Statutory Proximate Cause

By Sperino, Sandra F. | Notre Dame Law Review, February 2013 | Go to article overview

Statutory Proximate Cause


Sperino, Sandra F., Notre Dame Law Review


INTRODUCTION

Federal statutes often use general causal language to describe how an actor's conduct must be connected to harm for liability to attach. For example, a statute might state that harm must be "because" of certain conduct. (1) Federal courts have recently relied on this general causal language and other arguments to apply the common law idea of proximate cause to several federal statutes. (2)

While legal scholarship has explored the relationship between statutes and the common law generally, (3) it has not considered whether particular common law doctrines are especially problematic in the statutory context. This Article argues that using proximate cause in statutes raises many theoretical, doctrinal, and practical problems, and that, to date, courts have engaged in crude statutory interpretation that largely ignores these issues.

Court interpretation relies on demonstrably weak textual, intent, and purpose-based arguments to justify using proximate cause. Courts have not been sufficiently attentive to congressional direction, separation of powers, the relationship of modern statutes to the common law, and whether proximate cause is theoretically stable. I coin the term "statutory proximate cause" to highlight the special issues that arise when this common law principle is used in statutes. (4)

In statutory proximate cause cases courts assume that federal statutes are comparable to common law torts, such as negligence. While statutes are often torts in the broad sense that they are civil actions that do not arise from a contract, this definition is not helpful to understanding whether proximate cause should be applied to a particular statute.

The Article highlights how, at its core, proximate cause is a mechanism for limiting liability for conduct that statutes otherwise arguably prohibit. Courts assume that congressional intent related to proximate cause resides only in narrow causal language and ignore that Congress often expresses intent related to liability limits throughout statutory regimes. Indeed, in many instances Congress has provided a complex system of interlocking liability limits that strongly suggests that the space for proximate cause is not coterminous with the common law. More importantly, if a modern statute contains gaps regarding the extent of liability, there is no reason to generally assume those gaps should be filled by reference to the common law.

Proximate cause is a notoriously flexible and theoretically inconsistent concept. This Article argues that the term is often an empty vessel, into which the courts can pour multiple meanings. Courts often use the broad idea of proximate cause as a framework for discussion, selectively quoting available sources to reach a particular outcome. Proximate cause is so slippery and used in so many different iterations, that it does not provide potential litigants with enough guidance to judge the likely outcome of disputes either ex post or ex ante.

Anticipating increased future judicial forays into statutory proximate cause, this Article argues that courts must conduct more sophisticated inquiries into whether statutes incorporate common law proximate cause and demonstrates why courts should be reluctant to import it. It explains how courts can often use explicit statutory provisions or other doctrines to limit liability. It calls for courts to abolish interpretive canons that currently favor using proximate cause and sets forth an architecture for courts to use in those instances when proximate cause is needed.

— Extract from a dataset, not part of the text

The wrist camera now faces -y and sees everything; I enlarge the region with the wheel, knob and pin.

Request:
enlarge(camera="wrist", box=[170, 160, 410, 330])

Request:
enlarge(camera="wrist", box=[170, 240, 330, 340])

Parts I and II provide the analytical groundwork for the Article by providing examples of statutes that raise statutory proximate cause problems and discussing proximate cause, separation of powers, and statutory interpretation. Part III demonstrates the faulty arguments courts have used when engaging in statutory proximate cause inquiries. Part IV describes issues that make proximate cause especially problematic with regard to statutes, arguing that many statutes do not map well onto the traditional torts in which proximate cause developed.